■ Passage to read

Looks Horrible…Tastes Great

lentils-and-mushrooms

Have you ever cooked something that looked like it ought to be throwed out, but tasted great? I’m going to share exactly that kind of recipe with you today.

A few months back I told you about the new John C. Campbell Folk School Cookbook. Over the weekend, I was flipping through it and decided to try the recipe “Lentils with Greens and Mushrooms.” I had to alter the recipe slightly because I didn’t have a couple of things on hand. Even with the changes, it was a hit with everyone in the house so I’m sure I’ll be making it often in the future.

Lentils with Greens and Mushrooms

  • 3 cups water
  • 1 cup lentils
  • 1 bay leaf
  • 2 tablespoons olive oil
  • 1/2 chopped onion
  • 1/2 cup chopped carrot
  • 1/2 cup chopped celery
  • 2 minced garlic cloves
  • 2 tablespoons butter or olive oil
  • 1 pound mushrooms sliced
  • 1/3 cup white wine (I used white grape juice)
  • 1/4 teaspoon salt
  • 2-3 cups fresh greens (kale, chard or spinach) (I forgot to pick up greens so I had to leave them out)

■ Provided data
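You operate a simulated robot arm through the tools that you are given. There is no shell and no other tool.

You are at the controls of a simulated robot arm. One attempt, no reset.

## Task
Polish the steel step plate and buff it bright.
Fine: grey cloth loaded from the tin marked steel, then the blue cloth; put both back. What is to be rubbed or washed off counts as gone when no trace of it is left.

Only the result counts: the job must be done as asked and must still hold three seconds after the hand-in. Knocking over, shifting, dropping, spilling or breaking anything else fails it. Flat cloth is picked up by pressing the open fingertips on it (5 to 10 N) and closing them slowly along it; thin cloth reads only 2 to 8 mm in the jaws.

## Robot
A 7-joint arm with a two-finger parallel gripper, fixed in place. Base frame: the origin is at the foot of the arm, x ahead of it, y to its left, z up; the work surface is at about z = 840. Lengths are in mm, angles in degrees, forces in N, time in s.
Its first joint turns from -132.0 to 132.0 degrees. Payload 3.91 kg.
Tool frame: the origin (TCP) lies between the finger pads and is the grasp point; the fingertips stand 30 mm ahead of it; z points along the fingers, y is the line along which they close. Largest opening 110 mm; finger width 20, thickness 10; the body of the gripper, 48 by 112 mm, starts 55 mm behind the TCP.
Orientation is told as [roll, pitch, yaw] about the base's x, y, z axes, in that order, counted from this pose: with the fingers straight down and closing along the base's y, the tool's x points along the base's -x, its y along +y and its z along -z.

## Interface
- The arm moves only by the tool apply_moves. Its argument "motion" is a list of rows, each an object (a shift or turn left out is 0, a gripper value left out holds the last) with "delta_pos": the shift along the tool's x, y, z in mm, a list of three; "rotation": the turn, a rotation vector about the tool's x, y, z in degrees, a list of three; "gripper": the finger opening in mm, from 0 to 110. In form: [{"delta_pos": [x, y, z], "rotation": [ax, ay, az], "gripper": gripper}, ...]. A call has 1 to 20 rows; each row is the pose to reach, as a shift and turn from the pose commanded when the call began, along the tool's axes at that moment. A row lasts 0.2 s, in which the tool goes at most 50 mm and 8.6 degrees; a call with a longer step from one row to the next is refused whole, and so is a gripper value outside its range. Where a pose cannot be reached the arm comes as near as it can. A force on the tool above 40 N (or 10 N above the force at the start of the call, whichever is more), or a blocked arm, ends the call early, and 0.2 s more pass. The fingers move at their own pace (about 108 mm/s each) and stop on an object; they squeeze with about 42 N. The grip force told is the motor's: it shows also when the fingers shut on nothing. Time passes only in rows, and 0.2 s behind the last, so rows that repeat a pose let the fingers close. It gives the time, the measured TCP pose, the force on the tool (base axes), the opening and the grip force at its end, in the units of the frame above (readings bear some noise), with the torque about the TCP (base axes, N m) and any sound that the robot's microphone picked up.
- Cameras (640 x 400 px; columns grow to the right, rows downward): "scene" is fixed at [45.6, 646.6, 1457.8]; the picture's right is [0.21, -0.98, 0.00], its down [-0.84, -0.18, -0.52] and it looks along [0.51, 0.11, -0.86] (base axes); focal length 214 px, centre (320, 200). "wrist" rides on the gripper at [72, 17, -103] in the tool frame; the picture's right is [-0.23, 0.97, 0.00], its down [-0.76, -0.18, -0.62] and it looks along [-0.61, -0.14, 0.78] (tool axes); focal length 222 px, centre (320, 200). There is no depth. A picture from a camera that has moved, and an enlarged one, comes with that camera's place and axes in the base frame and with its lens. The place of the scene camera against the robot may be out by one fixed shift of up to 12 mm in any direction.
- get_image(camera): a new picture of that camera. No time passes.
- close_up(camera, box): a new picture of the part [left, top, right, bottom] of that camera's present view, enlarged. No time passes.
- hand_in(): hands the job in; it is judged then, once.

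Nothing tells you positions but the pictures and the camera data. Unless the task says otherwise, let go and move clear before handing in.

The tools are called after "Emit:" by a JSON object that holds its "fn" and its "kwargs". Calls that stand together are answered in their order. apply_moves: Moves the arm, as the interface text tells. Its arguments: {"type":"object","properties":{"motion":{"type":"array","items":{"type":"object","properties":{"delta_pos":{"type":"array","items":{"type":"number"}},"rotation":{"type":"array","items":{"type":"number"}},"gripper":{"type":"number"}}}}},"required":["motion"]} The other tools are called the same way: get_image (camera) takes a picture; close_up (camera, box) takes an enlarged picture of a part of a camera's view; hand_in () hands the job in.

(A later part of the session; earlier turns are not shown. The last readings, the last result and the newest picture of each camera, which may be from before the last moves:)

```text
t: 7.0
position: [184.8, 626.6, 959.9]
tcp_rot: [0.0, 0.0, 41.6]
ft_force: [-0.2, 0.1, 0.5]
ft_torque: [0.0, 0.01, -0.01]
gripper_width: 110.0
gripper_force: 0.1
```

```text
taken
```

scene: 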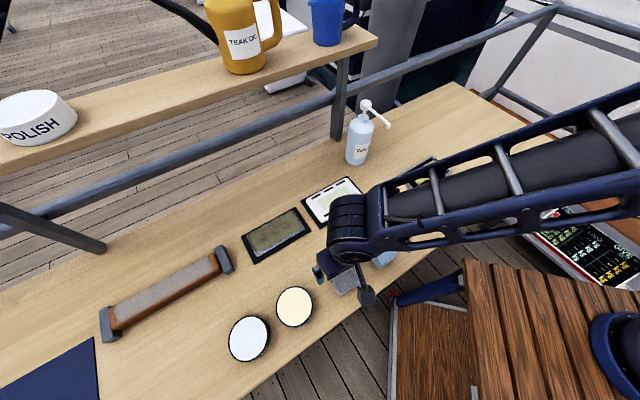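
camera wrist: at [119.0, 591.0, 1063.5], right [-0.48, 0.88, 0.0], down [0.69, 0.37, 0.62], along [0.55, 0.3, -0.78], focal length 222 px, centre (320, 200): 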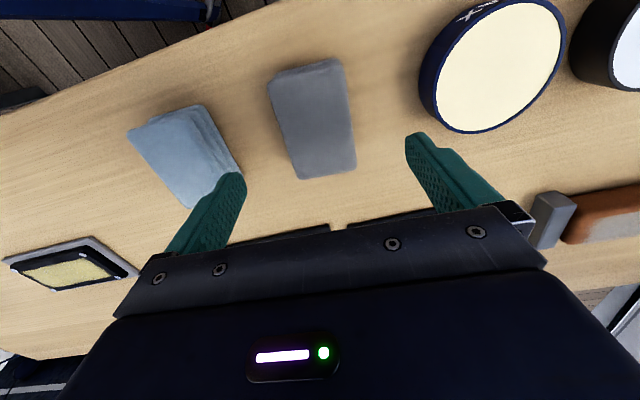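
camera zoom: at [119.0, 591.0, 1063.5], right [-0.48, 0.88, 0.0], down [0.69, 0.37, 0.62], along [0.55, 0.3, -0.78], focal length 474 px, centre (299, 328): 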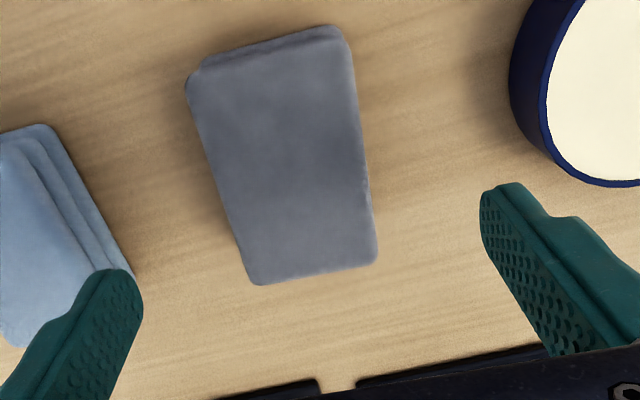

■ Challenge
Copy the whole passage to read, the one that starts with "Looks Horrible…Tastes Great".

■ Solved problem
Looks Horrible…Tastes Great

lentils-and-mushrooms

Have you ever cooked something that looked like it ought to be throwed out, but tasted great? I’m going to share exactly that kind of recipe with you today.

A few months back I told you about the new John C. Campbell Folk School Cookbook. Over the weekend, I was flipping through it and decided to try the recipe “Lentils with Greens and Mushrooms.” I had to alter the recipe slightly because I didn’t have a couple of things on hand. Even with the changes, it was a hit with everyone in the house so I’m sure I’ll be making it often in the future.

Lentils with Greens and Mushrooms

  • 3 cups water
  • 1 cup lentils
  • 1 bay leaf
  • 2 tablespoons olive oil
  • 1/2 chopped onion
  • 1/2 cup chopped carrot
  • 1/2 cup chopped celery
  • 2 minced garlic cloves
  • 2 tablespoons butter or olive oil
  • 1 pound mushrooms sliced
  • 1/3 cup white wine (I used white grape juice)
  • 1/4 teaspoon salt
  • 2-3 cups fresh greens (kale, chard or spinach) (I forgot to pick up greens so I had to leave them out)